1 共同相続人は、次条の規定により被相続人が遺言で禁じた場合を除き、いつでも、その協議で、遺産の分割をすることができる。
2 遺産の分割について、共同相続人間に協議が調わないとき、又は協議をすることができないときは、各共同相続人は、その分割を家庭裁判所に請求することができる。
3 前項の場合において特別の事由があるときは、家庭裁判所は、期間を定めて、遺産の全部又は一部について、その分割を禁ずることができる。
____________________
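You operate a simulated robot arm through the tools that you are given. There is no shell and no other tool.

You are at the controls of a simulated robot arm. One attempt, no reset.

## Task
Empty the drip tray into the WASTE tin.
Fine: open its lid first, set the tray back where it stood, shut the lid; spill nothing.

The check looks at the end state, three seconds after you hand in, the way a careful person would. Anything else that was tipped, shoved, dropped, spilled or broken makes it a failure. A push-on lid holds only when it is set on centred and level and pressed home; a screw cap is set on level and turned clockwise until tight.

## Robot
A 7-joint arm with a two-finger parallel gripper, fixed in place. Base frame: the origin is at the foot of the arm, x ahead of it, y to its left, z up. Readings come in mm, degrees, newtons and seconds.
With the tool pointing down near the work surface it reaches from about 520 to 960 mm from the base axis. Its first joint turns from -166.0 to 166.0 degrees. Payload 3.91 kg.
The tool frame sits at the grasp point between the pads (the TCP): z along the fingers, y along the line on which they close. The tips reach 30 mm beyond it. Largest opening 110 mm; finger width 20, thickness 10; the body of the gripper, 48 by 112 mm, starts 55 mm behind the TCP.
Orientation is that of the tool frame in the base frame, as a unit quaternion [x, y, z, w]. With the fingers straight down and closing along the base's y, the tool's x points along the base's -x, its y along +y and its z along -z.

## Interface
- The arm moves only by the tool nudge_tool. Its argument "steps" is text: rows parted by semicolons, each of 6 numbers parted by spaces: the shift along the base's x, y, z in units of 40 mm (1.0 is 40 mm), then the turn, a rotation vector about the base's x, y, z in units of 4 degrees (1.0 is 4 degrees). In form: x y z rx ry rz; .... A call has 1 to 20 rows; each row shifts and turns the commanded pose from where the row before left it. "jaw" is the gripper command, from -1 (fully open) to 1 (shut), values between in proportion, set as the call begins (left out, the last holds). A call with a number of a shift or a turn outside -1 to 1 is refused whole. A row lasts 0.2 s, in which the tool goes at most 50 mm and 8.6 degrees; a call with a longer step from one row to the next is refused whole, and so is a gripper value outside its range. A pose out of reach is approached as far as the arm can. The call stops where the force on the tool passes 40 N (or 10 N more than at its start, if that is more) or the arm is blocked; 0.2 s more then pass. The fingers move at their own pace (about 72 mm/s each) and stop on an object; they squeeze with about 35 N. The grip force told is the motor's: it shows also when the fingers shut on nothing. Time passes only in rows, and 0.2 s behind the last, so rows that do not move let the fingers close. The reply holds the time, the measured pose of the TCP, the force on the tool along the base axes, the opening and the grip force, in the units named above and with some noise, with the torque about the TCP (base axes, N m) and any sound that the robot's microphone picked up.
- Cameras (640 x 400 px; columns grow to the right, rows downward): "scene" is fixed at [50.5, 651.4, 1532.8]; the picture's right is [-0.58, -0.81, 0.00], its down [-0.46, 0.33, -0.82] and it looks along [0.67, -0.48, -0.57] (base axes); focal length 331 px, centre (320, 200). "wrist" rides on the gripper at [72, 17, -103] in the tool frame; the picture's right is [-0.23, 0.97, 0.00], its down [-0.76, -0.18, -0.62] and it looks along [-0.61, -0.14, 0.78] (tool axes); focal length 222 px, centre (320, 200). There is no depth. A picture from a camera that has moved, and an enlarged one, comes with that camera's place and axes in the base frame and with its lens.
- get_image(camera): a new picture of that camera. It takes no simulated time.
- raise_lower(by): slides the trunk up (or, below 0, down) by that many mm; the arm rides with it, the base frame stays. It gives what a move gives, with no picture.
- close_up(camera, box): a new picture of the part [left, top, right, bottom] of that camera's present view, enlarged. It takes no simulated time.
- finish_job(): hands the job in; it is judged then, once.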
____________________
例えば、被相続人名義の債務が特に無く、遺された財産について「自分は全財産を相続したくない」又は「他の法定相続人に相続して欲しい」という場合には、遺産分割協議によって実現可能です。
遺産分割協議の結果を書面にして、法定相続人全員が署名と実印の押印をすれば、登記の申請等にも使用できる効力のある文書(遺産分割協議書)となります。
家庭裁判所に対する相続放棄の申述
このような遺産分割の意味あいで、「相続を放棄する」という表現を使う人は少なくありません。
しかし、民法に定められている「相続放棄」とは、「もともと相続人でなかったものとみなされる」という強い法的効果を生じるもので、相続の開始があったことを知ってから3ヶ月以内に家庭裁判所に対する申述が必要となります。
1 相続人は、自己のために相続の開始があったことを知った時から三箇月以内に、相続について、単純若しくは限定の承認又は放棄をしなければならない。
ただし、この期間は、利害関係人又は検察官の請求によって、家庭裁判所において伸長することができる。
2 相続人は、相続の承認又は放棄をする前に、相続財産の調査をすることができる。
相続の放棄をした者は、その相続に関しては、初めから相続人とならなかったものとみなす。
権利だけでなく、義務も含めた一切を承継しないことになりますから、被相続人が債務超過で債務を継承したくない場合などには、家庭裁判所に対する相続放棄の申述をご検討下さい。